For Zimmerman, challenging is the operative word. Challenge necessitates her motivation, and it's her curiosity, she found, that motivates her performance. "It's my absolute driving force."

Zimmerman and the four other Interax officers are professionals who have truly found the calling of their communications specialization.

In 1985, after receiving her doctorate in human communication from Indiana University, Bloomington, Zimmerman chose to return -- after a long time away -- to her hometown of South Bend. The decision was strategic, as she intended to open a centrally located branch office of the Boston communications firm she had consulted with since 1975.

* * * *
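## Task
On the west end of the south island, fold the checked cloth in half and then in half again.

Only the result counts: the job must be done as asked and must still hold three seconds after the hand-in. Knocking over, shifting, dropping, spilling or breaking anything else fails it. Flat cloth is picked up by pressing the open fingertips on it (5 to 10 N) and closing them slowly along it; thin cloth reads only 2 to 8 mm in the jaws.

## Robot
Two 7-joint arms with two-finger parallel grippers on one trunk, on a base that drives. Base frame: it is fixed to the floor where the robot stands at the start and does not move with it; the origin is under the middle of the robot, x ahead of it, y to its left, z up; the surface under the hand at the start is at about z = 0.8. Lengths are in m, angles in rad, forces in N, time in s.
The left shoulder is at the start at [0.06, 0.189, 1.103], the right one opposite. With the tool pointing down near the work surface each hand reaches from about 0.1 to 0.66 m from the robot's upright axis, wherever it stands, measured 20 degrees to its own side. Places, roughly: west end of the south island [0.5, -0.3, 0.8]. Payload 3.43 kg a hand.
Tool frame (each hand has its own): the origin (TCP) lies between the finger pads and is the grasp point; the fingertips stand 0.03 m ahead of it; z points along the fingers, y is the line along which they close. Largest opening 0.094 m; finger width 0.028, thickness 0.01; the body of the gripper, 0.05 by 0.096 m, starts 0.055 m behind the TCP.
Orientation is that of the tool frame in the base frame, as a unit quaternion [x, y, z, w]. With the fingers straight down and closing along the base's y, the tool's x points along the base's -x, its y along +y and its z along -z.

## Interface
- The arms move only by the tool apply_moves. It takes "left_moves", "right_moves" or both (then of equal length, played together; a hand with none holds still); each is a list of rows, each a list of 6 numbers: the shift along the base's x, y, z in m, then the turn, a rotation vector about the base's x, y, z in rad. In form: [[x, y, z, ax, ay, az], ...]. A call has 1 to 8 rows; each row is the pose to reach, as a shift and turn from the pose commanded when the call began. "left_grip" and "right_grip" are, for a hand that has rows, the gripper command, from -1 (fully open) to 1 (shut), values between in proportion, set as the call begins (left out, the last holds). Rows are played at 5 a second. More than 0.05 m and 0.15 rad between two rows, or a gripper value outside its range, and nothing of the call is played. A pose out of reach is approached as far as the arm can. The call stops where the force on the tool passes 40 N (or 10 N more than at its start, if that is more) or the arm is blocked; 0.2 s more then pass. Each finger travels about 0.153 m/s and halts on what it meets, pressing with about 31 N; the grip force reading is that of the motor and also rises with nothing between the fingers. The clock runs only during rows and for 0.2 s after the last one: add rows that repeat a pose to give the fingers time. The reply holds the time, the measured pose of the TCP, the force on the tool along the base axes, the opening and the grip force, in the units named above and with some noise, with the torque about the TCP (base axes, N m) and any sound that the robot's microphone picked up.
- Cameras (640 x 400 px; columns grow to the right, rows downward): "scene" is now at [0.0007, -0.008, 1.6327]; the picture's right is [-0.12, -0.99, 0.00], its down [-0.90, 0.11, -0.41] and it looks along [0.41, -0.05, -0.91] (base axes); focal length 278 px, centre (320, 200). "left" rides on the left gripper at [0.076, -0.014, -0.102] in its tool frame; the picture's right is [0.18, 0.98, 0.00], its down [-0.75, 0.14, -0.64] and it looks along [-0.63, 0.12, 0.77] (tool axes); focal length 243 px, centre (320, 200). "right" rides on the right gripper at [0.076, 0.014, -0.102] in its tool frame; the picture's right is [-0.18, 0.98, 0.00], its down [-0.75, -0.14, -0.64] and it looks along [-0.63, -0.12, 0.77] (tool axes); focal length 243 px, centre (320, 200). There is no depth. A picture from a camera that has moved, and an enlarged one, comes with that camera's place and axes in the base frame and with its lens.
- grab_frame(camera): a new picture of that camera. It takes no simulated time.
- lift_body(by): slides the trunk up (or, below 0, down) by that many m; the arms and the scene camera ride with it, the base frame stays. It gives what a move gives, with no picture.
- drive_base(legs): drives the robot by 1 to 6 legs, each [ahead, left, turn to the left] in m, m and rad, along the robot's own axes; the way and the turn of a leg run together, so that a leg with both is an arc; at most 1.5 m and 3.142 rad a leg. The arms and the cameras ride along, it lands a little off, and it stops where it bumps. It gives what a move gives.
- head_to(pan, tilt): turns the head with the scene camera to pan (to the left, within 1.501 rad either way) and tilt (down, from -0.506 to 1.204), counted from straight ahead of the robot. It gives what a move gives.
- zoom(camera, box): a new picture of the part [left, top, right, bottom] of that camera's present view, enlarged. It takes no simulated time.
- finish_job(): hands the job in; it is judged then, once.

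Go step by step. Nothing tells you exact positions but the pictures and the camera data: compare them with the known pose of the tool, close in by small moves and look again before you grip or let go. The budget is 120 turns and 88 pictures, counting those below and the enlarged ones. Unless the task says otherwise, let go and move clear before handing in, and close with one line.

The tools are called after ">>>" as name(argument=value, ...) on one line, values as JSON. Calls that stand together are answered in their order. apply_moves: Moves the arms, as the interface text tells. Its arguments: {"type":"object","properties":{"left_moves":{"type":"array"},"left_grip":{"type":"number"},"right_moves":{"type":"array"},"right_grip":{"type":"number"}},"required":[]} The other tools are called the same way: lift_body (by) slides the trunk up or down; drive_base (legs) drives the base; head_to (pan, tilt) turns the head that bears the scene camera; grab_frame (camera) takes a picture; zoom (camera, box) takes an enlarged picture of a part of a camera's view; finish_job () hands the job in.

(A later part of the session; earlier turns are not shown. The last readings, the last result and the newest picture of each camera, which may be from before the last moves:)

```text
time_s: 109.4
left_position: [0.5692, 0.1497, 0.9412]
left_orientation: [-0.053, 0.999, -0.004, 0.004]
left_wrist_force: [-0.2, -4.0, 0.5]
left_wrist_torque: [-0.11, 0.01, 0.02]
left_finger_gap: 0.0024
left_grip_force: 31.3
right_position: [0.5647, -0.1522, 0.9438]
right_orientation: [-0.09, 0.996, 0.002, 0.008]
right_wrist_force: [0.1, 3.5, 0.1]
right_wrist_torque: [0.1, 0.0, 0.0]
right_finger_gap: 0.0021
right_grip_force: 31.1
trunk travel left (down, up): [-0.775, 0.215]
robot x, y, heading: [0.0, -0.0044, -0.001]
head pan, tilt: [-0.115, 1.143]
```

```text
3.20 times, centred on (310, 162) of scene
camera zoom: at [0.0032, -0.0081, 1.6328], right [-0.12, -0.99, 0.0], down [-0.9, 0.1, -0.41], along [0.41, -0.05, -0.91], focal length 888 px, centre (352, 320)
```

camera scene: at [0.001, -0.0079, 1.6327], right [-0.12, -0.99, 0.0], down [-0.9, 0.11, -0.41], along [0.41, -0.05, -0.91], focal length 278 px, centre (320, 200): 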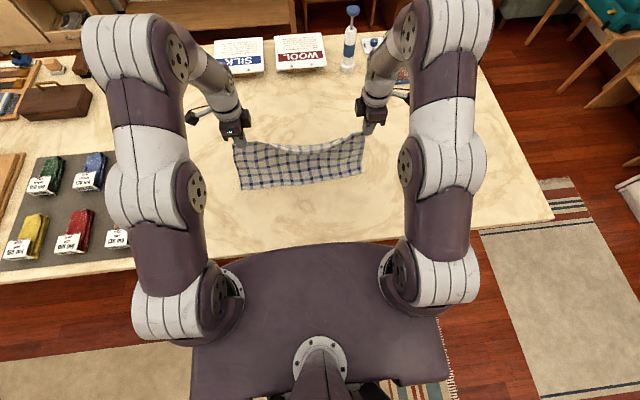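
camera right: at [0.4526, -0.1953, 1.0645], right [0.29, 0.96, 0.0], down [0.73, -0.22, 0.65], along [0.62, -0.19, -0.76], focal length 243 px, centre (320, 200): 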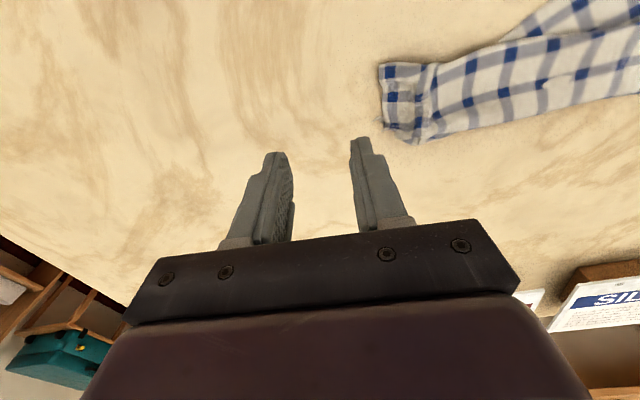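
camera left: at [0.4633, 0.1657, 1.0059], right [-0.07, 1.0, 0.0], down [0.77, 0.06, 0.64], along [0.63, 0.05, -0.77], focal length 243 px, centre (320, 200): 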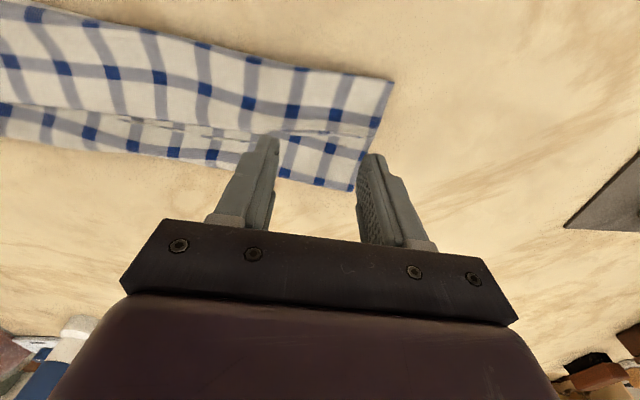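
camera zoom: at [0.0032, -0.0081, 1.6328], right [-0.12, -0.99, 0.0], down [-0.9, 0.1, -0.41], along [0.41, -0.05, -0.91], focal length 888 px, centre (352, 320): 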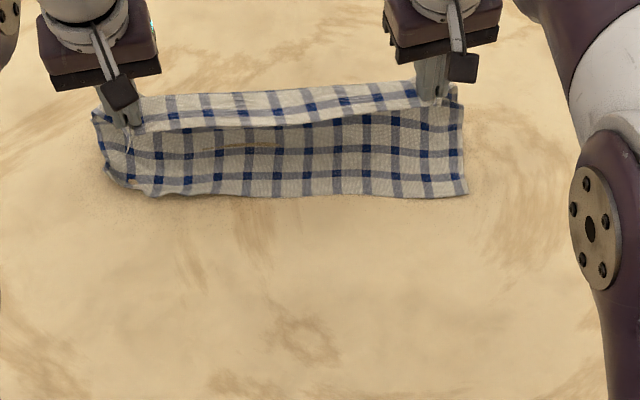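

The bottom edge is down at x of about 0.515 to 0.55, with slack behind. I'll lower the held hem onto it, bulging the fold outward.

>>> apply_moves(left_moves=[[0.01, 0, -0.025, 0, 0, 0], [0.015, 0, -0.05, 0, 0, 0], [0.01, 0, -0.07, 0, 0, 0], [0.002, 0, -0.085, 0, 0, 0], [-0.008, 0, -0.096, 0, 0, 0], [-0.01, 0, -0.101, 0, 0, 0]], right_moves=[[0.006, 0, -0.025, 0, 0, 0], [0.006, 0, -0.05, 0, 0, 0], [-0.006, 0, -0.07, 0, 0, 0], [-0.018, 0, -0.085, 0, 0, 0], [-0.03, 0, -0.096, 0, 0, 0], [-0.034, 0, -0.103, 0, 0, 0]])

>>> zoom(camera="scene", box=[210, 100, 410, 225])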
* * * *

However, the Boston firm, which dealt exclusively with Fortune 500 companies and governmental think tanks, was not interested in giving Zimmerman and her partner the flexibility they wanted -- of working with entrepreneurial, not-for-profit and some smaller operations.

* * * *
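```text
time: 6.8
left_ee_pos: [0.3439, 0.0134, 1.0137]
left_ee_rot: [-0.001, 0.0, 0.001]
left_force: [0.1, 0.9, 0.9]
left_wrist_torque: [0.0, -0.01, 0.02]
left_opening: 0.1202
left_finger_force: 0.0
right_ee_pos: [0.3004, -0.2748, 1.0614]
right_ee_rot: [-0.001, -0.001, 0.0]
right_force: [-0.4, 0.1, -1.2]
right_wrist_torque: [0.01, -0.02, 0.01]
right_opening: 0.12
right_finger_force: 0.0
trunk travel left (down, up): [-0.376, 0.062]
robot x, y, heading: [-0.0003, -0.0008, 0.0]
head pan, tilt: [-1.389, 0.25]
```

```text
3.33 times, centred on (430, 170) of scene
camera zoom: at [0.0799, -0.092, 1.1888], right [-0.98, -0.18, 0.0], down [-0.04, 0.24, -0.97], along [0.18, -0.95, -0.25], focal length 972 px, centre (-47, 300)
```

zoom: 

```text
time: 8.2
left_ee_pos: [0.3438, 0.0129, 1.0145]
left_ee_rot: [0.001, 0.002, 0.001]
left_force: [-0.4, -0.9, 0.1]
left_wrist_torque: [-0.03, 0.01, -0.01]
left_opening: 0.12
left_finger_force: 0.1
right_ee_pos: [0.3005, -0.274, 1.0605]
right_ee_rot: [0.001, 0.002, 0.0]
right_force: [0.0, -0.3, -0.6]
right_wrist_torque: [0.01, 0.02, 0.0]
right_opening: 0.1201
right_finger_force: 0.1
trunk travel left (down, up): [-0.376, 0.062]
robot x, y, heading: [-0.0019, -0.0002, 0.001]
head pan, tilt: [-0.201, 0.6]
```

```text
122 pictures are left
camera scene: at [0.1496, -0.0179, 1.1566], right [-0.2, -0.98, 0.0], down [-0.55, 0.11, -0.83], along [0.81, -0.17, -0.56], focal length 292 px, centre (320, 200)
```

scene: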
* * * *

So Interax grew as its own company -- attracting mostly national business clients as well as non-profits and some local clientele.

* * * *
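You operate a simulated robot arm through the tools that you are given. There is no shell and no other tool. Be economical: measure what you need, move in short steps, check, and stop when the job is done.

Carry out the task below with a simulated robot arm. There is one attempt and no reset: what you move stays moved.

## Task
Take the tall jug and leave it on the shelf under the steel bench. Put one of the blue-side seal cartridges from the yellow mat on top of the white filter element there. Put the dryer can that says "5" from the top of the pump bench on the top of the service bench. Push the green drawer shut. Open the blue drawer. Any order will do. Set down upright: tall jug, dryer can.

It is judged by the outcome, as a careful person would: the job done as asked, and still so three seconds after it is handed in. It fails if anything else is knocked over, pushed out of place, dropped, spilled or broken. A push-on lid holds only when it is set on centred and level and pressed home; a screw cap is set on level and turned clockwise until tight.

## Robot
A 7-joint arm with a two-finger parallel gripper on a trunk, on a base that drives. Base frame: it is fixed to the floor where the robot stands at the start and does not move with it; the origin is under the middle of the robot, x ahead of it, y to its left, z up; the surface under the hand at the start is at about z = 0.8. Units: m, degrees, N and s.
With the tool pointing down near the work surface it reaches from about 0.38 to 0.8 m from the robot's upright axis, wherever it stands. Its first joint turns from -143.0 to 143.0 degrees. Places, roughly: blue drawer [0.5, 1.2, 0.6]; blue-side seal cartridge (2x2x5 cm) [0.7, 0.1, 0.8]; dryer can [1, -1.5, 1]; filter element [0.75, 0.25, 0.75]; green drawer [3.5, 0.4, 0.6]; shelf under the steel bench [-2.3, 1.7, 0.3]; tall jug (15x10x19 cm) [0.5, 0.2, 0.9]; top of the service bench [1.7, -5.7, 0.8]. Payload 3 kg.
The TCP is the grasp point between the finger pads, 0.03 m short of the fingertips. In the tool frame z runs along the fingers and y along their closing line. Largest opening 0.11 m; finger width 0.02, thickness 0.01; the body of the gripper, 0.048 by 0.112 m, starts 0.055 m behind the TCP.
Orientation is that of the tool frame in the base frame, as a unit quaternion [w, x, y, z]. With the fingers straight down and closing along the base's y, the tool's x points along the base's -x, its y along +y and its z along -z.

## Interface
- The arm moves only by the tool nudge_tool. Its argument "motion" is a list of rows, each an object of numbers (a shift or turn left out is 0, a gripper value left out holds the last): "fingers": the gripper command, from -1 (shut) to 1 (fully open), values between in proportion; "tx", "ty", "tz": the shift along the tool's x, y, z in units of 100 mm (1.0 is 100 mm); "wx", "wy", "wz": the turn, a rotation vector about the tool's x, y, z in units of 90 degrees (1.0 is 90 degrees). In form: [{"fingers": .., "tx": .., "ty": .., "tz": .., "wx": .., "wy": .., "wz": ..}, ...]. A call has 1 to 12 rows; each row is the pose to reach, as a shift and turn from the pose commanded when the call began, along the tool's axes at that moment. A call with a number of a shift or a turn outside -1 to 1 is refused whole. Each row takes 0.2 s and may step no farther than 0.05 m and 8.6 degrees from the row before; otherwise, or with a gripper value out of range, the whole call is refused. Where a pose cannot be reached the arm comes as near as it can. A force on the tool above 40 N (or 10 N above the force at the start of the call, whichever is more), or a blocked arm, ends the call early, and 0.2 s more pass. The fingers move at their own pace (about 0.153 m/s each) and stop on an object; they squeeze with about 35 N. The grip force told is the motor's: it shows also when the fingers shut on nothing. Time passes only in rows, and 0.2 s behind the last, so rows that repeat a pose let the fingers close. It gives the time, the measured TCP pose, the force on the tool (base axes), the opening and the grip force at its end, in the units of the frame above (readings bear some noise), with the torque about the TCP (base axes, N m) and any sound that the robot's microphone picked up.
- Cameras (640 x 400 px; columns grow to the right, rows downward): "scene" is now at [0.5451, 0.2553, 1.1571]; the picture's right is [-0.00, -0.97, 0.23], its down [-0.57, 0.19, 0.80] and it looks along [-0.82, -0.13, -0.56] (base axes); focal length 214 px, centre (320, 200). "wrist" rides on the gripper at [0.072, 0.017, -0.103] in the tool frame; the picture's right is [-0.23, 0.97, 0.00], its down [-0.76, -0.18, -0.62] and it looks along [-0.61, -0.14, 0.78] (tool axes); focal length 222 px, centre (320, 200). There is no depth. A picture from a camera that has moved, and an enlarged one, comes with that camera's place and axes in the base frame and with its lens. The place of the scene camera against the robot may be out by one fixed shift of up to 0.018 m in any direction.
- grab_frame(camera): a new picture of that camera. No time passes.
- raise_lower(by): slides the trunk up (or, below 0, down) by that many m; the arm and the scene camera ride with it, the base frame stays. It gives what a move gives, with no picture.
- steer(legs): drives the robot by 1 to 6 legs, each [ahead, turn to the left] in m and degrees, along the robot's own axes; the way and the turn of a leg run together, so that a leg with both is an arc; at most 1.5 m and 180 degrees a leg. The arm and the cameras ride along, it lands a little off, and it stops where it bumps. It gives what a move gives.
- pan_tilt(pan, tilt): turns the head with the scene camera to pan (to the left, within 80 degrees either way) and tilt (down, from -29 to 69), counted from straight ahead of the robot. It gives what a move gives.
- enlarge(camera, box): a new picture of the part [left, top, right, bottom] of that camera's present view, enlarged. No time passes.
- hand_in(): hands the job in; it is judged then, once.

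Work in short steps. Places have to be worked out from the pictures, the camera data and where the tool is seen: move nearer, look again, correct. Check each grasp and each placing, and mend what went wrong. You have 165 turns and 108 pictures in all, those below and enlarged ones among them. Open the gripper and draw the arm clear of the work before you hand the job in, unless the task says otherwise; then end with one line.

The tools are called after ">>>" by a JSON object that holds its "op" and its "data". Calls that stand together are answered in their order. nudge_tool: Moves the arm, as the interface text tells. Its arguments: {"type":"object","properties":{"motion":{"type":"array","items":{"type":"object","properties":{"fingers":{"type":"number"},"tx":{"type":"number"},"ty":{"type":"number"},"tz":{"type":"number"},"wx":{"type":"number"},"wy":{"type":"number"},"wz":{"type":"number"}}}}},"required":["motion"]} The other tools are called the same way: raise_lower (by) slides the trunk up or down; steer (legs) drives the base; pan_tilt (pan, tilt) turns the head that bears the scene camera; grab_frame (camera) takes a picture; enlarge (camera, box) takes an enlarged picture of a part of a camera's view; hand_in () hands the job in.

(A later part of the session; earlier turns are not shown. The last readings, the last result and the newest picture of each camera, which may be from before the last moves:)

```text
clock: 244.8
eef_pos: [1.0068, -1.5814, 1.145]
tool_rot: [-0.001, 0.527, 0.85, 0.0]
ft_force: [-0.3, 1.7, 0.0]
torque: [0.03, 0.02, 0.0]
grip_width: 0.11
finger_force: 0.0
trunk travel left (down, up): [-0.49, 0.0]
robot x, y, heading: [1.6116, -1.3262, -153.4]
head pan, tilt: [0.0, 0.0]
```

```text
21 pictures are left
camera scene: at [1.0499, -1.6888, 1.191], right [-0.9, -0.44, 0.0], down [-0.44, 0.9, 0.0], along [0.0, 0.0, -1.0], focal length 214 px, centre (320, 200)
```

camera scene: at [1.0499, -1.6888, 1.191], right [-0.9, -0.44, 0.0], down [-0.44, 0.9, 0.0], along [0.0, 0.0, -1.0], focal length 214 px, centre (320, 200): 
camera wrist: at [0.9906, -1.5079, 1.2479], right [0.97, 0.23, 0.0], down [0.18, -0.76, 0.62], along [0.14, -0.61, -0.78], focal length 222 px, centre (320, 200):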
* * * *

The convenience of being removed from their big-city competition is twofold -- operating expenses are about one-thirteenth of what they would be in Boston, Zimmerman said, and "Out here, the competition doesn't always know what you're up to." The area is central for the officers' weekly travel to client offices throughout the country and beyond.

Illustrating the "product" of a communications firm is never easy. At Interax, each officer is brings in his or her own specializations that create the whole. In a nutshell annotation, the range of products has included mediation, "the human side" or mergers and acquisitions, government interrelations, program design and implementation, training and workshop sessions, applied information systems and individual coaching.

Zimmerman tops her own list with facilitation, followed closely by her work in strategic management, communication and management training, program design and development, family business consulting...and on.

You may not have heard of Zimmerman or Interax because the company keeps a deliberate low profile, she explained. But the business in here, quietly creating concepts that are carried to a world-reaching scope.

Marketing efforts are seminar and conference-oriented and most importantly, word of mouth.

This August, by popular demand, Interax will be putting on it's first-ever public seminar in town. The focus will be on relationships -- business and non -- and understanding one another, Zimmerman said. Because she is most accustomed to planning and closed business activities, Zimmerman said this outreach will be yet another avenue for the firm.

It's hard to participate on local committees because so much of her time is spent away, Zimmerman said. What she can and does offer is valuable resource training and communication expertise to area non-profit organizations. This Interax does more on a seminar-style basis.

She also teaches communication courses for Notre Dame's Graduate School of Business and is involved in the university's Executive Development Programs.

The Interax Foundation was recently established to help support educational conferences and research, Zimmerman said. And while "Facilitation" is her first product, the plan is to continue with the move. Her next book, this time to be co-authored with a fellow Interax officer, will focus on expectations in a business environment.

"We're writing them because we need to use them. We're creating our own tools," she said.